The request:
Copy exactly the block of lines between the one containing "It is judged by" and the one containing "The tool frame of", inclusive. Put them in a Markdown table headed Row and Content, one numbered row for each line that is not blank.

[begin Data for processing]

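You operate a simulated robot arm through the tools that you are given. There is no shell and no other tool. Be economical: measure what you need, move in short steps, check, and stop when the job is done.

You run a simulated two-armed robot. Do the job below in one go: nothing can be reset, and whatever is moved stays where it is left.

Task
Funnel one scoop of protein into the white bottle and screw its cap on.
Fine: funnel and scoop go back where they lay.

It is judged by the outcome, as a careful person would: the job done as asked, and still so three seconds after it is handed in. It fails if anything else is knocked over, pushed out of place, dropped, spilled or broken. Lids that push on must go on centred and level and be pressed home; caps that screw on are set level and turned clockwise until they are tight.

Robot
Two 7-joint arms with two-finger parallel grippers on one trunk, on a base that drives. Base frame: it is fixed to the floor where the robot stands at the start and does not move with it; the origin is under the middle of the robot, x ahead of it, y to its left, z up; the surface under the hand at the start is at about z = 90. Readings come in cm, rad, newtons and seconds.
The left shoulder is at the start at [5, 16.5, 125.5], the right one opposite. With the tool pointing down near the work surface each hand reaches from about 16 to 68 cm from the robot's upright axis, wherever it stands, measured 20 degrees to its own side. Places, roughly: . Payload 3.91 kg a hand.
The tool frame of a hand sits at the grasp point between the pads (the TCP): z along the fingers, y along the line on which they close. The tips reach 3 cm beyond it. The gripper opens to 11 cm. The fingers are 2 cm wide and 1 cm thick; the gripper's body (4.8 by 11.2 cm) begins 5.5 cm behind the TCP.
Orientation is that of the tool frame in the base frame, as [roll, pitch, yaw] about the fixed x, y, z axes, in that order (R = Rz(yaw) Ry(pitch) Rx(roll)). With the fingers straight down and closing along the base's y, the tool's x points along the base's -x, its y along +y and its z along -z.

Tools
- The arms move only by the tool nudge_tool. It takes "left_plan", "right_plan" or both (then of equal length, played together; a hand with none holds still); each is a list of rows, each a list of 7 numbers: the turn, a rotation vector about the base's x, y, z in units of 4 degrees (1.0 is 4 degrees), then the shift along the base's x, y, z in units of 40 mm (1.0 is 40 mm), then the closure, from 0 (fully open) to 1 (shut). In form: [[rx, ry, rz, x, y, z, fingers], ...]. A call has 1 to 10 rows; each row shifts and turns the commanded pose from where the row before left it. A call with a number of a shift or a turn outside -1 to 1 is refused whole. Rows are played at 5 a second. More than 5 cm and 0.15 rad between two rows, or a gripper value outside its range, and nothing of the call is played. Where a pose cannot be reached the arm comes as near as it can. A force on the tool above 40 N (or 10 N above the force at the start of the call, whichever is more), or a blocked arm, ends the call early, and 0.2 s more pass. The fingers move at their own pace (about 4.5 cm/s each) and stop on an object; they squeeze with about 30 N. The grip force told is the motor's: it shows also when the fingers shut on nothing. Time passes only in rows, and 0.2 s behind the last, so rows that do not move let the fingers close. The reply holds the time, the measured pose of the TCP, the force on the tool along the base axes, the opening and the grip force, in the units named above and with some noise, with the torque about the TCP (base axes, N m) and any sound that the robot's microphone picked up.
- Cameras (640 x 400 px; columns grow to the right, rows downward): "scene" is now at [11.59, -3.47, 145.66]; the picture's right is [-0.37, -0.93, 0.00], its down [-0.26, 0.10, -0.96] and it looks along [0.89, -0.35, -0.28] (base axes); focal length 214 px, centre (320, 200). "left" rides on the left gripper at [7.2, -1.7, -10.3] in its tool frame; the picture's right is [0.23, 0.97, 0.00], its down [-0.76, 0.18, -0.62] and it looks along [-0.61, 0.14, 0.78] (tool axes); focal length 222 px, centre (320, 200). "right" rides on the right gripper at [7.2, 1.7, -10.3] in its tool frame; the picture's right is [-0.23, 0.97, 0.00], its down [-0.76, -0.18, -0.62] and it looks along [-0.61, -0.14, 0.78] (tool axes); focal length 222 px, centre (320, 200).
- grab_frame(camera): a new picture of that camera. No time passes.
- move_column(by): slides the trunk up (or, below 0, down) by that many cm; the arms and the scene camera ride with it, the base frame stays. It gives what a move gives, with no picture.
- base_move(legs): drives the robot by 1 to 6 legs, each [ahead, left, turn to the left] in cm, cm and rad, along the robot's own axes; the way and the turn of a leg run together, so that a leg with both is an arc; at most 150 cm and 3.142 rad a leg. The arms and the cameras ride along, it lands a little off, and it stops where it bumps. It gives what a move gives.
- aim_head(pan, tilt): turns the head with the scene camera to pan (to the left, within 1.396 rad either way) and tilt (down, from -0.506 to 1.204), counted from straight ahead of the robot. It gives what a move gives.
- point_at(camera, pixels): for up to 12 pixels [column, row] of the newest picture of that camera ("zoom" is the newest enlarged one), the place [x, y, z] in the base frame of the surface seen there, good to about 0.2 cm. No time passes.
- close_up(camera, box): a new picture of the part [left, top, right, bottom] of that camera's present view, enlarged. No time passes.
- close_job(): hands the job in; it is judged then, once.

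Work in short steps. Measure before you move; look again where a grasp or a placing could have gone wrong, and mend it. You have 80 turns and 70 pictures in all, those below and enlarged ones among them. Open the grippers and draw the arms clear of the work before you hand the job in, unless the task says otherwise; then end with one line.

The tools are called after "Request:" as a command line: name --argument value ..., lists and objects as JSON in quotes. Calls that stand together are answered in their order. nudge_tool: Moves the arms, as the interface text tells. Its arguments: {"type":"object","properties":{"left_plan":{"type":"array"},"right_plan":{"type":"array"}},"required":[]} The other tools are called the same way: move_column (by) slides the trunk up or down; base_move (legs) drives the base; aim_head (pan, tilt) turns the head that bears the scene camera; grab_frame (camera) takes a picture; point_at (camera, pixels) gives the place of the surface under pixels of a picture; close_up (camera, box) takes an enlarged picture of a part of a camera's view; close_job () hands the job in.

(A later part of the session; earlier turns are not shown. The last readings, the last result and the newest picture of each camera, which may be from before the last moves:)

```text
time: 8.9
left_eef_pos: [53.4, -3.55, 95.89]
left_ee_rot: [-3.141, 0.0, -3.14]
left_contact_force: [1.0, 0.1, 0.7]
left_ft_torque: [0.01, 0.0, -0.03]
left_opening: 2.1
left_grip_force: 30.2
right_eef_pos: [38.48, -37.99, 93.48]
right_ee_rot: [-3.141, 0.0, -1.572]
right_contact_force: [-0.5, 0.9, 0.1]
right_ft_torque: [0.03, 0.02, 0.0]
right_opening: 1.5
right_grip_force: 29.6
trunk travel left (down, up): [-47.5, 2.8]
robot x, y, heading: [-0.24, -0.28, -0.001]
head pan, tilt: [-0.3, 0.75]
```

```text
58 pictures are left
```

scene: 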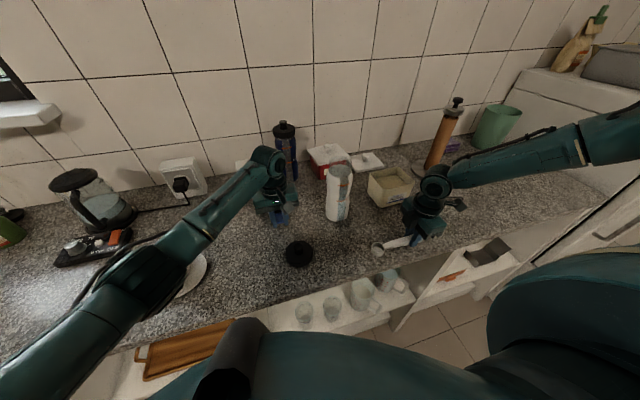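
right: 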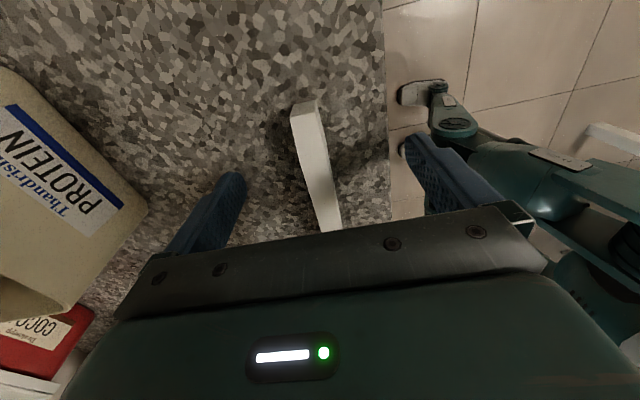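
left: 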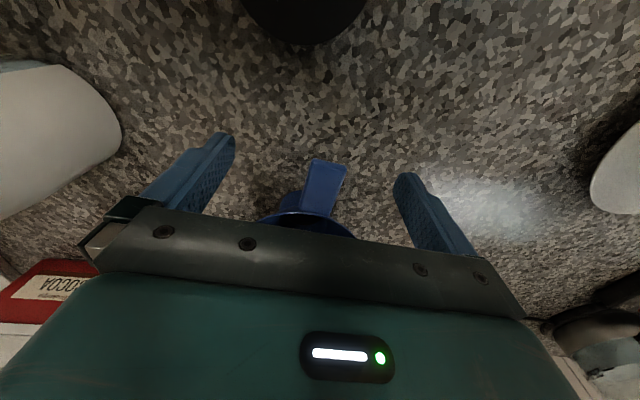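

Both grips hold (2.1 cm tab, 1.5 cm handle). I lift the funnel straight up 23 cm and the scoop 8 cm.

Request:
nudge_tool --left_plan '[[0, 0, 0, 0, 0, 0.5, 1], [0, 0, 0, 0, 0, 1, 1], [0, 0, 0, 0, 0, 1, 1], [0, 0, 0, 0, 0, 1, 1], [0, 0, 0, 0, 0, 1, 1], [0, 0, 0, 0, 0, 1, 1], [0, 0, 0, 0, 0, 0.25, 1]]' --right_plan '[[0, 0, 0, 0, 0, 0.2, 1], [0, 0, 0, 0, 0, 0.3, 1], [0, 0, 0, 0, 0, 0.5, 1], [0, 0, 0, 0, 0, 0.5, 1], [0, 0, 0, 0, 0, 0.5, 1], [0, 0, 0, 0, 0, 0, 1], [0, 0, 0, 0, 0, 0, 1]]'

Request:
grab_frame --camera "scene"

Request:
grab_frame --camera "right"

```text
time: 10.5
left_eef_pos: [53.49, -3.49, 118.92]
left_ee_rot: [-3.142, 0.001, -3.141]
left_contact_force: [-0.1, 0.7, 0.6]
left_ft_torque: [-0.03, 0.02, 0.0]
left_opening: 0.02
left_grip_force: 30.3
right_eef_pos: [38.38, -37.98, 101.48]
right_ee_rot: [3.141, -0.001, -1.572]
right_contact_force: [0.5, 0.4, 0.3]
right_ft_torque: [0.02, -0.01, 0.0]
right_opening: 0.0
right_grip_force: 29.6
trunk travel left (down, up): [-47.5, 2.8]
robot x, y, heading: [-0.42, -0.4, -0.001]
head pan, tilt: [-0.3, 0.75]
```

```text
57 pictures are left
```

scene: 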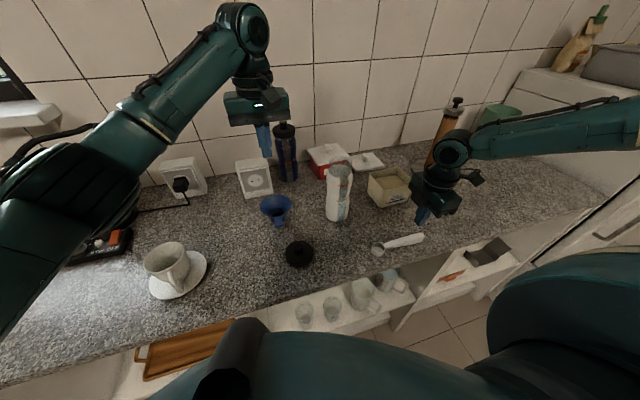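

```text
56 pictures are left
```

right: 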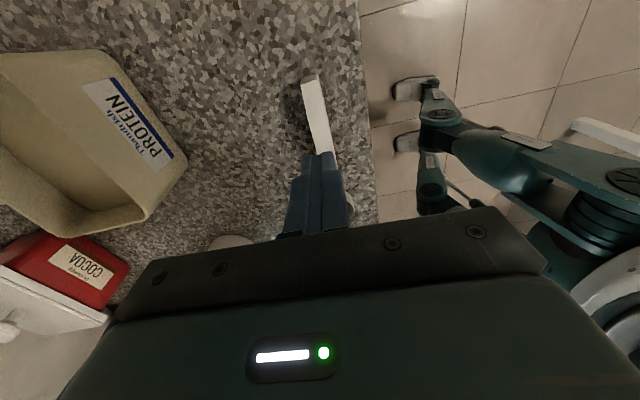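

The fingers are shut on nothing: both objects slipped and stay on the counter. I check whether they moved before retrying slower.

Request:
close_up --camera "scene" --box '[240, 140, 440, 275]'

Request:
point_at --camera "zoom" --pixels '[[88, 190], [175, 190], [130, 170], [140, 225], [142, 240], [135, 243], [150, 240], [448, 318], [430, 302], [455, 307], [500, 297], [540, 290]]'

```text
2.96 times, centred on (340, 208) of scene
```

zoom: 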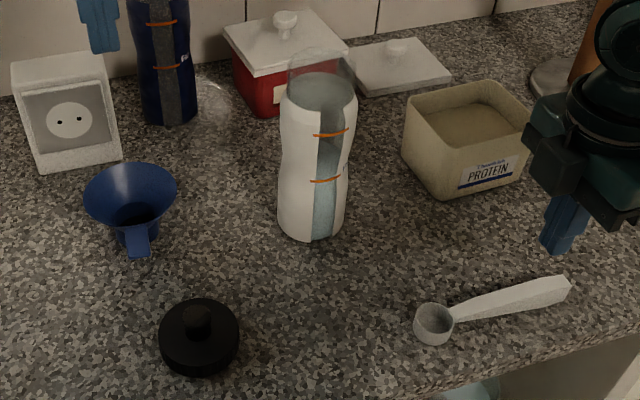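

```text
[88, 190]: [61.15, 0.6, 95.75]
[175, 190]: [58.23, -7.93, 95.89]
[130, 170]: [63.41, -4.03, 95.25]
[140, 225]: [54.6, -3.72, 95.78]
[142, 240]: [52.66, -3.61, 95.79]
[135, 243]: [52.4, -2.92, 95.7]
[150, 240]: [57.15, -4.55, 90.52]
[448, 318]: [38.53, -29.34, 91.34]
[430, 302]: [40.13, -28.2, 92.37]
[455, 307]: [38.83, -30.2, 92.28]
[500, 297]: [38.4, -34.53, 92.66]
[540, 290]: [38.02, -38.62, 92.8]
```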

[end Data for processing]
[begin Data for processing]

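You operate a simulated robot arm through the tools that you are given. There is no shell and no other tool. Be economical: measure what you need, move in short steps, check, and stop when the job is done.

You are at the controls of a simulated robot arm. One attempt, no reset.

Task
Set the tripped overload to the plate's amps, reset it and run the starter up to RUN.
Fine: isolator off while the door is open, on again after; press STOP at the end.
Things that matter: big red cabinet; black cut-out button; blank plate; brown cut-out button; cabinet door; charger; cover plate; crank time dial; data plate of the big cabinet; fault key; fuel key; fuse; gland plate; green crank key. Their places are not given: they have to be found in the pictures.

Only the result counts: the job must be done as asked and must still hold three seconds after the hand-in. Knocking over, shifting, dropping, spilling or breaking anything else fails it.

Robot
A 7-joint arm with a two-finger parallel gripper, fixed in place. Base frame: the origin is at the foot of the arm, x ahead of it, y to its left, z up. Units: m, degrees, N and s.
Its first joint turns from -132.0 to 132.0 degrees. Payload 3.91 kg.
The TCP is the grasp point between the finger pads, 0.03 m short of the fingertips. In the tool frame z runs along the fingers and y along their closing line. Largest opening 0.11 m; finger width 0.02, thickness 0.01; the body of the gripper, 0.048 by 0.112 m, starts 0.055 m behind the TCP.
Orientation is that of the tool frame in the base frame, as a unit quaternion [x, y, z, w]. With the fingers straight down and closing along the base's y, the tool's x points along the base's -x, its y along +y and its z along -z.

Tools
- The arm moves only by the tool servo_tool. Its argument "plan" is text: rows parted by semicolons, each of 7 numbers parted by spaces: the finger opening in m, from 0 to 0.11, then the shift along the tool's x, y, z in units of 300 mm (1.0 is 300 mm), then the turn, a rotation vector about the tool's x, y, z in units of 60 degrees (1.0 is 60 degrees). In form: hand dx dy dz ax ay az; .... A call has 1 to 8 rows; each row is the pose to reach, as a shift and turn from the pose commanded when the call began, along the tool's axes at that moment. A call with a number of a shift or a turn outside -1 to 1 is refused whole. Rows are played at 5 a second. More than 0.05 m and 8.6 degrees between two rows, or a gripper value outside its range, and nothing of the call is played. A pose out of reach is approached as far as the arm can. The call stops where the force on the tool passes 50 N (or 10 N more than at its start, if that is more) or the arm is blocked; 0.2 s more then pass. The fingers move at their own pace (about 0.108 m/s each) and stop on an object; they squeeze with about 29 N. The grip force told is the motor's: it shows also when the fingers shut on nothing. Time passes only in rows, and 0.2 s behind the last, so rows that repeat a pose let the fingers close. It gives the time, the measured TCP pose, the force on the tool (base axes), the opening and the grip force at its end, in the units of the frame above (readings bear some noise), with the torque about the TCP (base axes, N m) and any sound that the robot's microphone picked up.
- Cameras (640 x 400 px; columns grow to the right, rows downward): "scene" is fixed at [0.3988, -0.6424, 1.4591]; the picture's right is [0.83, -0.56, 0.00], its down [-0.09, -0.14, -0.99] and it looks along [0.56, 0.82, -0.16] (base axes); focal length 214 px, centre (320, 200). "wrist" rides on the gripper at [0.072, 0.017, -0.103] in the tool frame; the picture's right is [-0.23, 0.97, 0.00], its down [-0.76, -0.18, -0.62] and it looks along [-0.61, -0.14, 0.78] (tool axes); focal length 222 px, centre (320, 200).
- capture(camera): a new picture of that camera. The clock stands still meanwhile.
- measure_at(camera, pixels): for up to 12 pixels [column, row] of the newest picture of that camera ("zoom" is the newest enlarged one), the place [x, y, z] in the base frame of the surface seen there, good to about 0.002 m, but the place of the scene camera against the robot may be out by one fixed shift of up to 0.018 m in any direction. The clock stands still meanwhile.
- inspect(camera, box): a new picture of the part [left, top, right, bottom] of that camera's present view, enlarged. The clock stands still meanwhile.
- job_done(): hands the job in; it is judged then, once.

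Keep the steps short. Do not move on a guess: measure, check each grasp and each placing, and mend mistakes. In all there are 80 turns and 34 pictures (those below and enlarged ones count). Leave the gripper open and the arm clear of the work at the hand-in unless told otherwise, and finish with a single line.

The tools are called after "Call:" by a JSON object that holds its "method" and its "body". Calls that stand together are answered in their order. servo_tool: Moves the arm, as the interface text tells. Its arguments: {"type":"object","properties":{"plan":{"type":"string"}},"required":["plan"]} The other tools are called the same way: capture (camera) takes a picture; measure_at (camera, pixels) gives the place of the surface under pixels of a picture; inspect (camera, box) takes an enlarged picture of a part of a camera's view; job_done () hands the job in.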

[end Data for processing]

In response:
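| Row | Content |
|---|---|
| 1 | It is judged by the outcome, as a careful person would: the job done as asked, and still so three seconds after it is handed in. It fails if anything else is knocked over, pushed out of place, dropped, spilled or broken. Lids that push on must go on centred and level and be pressed home; caps that screw on are set level and turned clockwise until they are tight. |
| 2 | Robot |
| 3 | Two 7-joint arms with two-finger parallel grippers on one trunk, on a base that drives. Base frame: it is fixed to the floor where the robot stands at the start and does not move with it; the origin is under the middle of the robot, x ahead of it, y to its left, z up; the surface under the hand at the start is at about z = 90. Readings come in cm, rad, newtons and seconds. |
| 4 | The left shoulder is at the start at [5, 16.5, 125.5], the right one opposite. With the tool pointing down near the work surface each hand reaches from about 16 to 68 cm from the robot's upright axis, wherever it stands, measured 20 degrees to its own side. Places, roughly: . Payload 3.91 kg a hand. |
| 5 | The tool frame of a hand sits at the grasp point between the pads (the TCP): z along the fingers, y along the line on which they close. The tips reach 3 cm beyond it. The gripper opens to 11 cm. The fingers are 2 cm wide and 1 cm thick; the gripper's body (4.8 by 11.2 cm) begins 5.5 cm behind the TCP. |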